**Directions for this task**
Retype the whole listing below, character for character.

-- BEGIN --

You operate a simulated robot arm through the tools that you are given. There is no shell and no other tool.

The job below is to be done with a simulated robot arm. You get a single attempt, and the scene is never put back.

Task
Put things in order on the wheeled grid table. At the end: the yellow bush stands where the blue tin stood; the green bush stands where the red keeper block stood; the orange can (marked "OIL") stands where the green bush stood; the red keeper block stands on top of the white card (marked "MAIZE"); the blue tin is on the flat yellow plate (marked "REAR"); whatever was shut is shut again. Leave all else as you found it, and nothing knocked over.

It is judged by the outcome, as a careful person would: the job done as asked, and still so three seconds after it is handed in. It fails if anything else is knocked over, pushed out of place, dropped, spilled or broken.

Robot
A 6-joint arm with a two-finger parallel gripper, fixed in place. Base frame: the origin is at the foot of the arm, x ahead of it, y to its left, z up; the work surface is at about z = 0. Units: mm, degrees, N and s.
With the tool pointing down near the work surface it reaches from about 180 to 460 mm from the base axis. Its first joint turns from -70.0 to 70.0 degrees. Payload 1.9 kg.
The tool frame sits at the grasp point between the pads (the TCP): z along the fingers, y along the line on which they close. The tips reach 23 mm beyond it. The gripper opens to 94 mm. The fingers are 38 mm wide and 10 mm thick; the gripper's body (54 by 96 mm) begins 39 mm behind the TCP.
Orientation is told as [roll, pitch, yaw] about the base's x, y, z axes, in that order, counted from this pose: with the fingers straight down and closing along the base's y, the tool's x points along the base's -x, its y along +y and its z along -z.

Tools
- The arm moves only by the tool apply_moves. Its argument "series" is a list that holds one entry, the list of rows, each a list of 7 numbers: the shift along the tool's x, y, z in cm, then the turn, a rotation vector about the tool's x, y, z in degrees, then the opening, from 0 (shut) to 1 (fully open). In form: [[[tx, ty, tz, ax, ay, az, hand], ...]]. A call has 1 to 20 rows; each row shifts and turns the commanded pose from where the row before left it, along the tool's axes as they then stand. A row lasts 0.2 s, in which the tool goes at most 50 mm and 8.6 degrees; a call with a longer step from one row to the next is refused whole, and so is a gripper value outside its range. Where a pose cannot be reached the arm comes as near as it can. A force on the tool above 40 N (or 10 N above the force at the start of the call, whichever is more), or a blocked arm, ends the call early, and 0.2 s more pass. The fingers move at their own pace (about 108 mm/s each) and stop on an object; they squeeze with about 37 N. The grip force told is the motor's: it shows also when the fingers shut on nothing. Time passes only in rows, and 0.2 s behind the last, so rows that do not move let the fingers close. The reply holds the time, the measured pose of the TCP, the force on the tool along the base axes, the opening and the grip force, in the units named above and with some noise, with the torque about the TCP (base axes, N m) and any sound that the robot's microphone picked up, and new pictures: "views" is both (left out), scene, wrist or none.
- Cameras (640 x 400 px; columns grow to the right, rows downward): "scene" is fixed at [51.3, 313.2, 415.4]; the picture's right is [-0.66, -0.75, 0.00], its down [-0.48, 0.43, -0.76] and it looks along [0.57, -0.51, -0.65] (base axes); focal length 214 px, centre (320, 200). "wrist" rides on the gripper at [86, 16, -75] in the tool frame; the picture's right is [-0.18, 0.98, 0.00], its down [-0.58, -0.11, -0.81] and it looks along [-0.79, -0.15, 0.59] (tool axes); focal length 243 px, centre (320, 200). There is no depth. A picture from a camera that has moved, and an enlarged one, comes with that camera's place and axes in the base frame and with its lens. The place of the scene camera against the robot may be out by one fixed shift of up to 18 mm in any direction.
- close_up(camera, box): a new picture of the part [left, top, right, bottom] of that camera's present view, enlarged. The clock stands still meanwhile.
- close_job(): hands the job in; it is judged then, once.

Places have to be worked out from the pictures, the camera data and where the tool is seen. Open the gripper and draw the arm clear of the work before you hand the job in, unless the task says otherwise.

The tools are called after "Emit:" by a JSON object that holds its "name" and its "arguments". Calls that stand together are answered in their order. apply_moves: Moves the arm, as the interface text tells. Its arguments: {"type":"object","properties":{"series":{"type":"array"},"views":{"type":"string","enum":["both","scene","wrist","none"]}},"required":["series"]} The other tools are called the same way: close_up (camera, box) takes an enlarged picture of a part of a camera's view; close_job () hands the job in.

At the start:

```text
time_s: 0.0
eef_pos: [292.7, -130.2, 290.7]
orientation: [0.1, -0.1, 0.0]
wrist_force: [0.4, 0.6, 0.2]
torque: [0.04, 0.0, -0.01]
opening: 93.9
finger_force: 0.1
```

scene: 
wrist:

-- END --

**Solution to the exercise**
You operate a simulated robot arm through the tools that you are given. There is no shell and no other tool.

The job below is to be done with a simulated robot arm. You get a single attempt, and the scene is never put back.

Task
Put things in order on the wheeled grid table. At the end: the yellow bush stands where the blue tin stood; the green bush stands where the red keeper block stood; the orange can (marked "OIL") stands where the green bush stood; the red keeper block stands on top of the white card (marked "MAIZE"); the blue tin is on the flat yellow plate (marked "REAR"); whatever was shut is shut again. Leave all else as you found it, and nothing knocked over.

It is judged by the outcome, as a careful person would: the job done as asked, and still so three seconds after it is handed in. It fails if anything else is knocked over, pushed out of place, dropped, spilled or broken.

Robot
A 6-joint arm with a two-finger parallel gripper, fixed in place. Base frame: the origin is at the foot of the arm, x ahead of it, y to its left, z up; the work surface is at about z = 0. Units: mm, degrees, N and s.
With the tool pointing down near the work surface it reaches from about 180 to 460 mm from the base axis. Its first joint turns from -70.0 to 70.0 degrees. Payload 1.9 kg.
The tool frame sits at the grasp point between the pads (the TCP): z along the fingers, y along the line on which they close. The tips reach 23 mm beyond it. The gripper opens to 94 mm. The fingers are 38 mm wide and 10 mm thick; the gripper's body (54 by 96 mm) begins 39 mm behind the TCP.
Orientation is told as [roll, pitch, yaw] about the base's x, y, z axes, in that order, counted from this pose: with the fingers straight down and closing along the base's y, the tool's x points along the base's -x, its y along +y and its z along -z.

Tools
- The arm moves only by the tool apply_moves. Its argument "series" is a list that holds one entry, the list of rows, each a list of 7 numbers: the shift along the tool's x, y, z in cm, then the turn, a rotation vector about the tool's x, y, z in degrees, then the opening, from 0 (shut) to 1 (fully open). In form: [[[tx, ty, tz, ax, ay, az, hand], ...]]. A call has 1 to 20 rows; each row shifts and turns the commanded pose from where the row before left it, along the tool's axes as they then stand. A row lasts 0.2 s, in which the tool goes at most 50 mm and 8.6 degrees; a call with a longer step from one row to the next is refused whole, and so is a gripper value outside its range. Where a pose cannot be reached the arm comes as near as it can. A force on the tool above 40 N (or 10 N above the force at the start of the call, whichever is more), or a blocked arm, ends the call early, and 0.2 s more pass. The fingers move at their own pace (about 108 mm/s each) and stop on an object; they squeeze with about 37 N. The grip force told is the motor's: it shows also when the fingers shut on nothing. Time passes only in rows, and 0.2 s behind the last, so rows that do not move let the fingers close. The reply holds the time, the measured pose of the TCP, the force on the tool along the base axes, the opening and the grip force, in the units named above and with some noise, with the torque about the TCP (base axes, N m) and any sound that the robot's microphone picked up, and new pictures: "views" is both (left out), scene, wrist or none.
- Cameras (640 x 400 px; columns grow to the right, rows downward): "scene" is fixed at [51.3, 313.2, 415.4]; the picture's right is [-0.66, -0.75, 0.00], its down [-0.48, 0.43, -0.76] and it looks along [0.57, -0.51, -0.65] (base axes); focal length 214 px, centre (320, 200). "wrist" rides on the gripper at [86, 16, -75] in the tool frame; the picture's right is [-0.18, 0.98, 0.00], its down [-0.58, -0.11, -0.81] and it looks along [-0.79, -0.15, 0.59] (tool axes); focal length 243 px, centre (320, 200). There is no depth. A picture from a camera that has moved, and an enlarged one, comes with that camera's place and axes in the base frame and with its lens. The place of the scene camera against the robot may be out by one fixed shift of up to 18 mm in any direction.
- close_up(camera, box): a new picture of the part [left, top, right, bottom] of that camera's present view, enlarged. The clock stands still meanwhile.
- close_job(): hands the job in; it is judged then, once.

Places have to be worked out from the pictures, the camera data and where the tool is seen. Open the gripper and draw the arm clear of the work before you hand the job in, unless the task says otherwise.

The tools are called after "Emit:" by a JSON object that holds its "name" and its "arguments". Calls that stand together are answered in their order. apply_moves: Moves the arm, as the interface text tells. Its arguments: {"type":"object","properties":{"series":{"type":"array"},"views":{"type":"string","enum":["both","scene","wrist","none"]}},"required":["series"]} The other tools are called the same way: close_up (camera, box) takes an enlarged picture of a part of a camera's view; close_job () hands the job in.

At the start:

```text
time_s: 0.0
eef_pos: [292.7, -130.2, 290.7]
orientation: [0.1, -0.1, 0.0]
wrist_force: [0.4, 0.6, 0.2]
torque: [0.04, 0.0, -0.01]
opening: 93.9
finger_force: 0.1
```

scene: 
wrist:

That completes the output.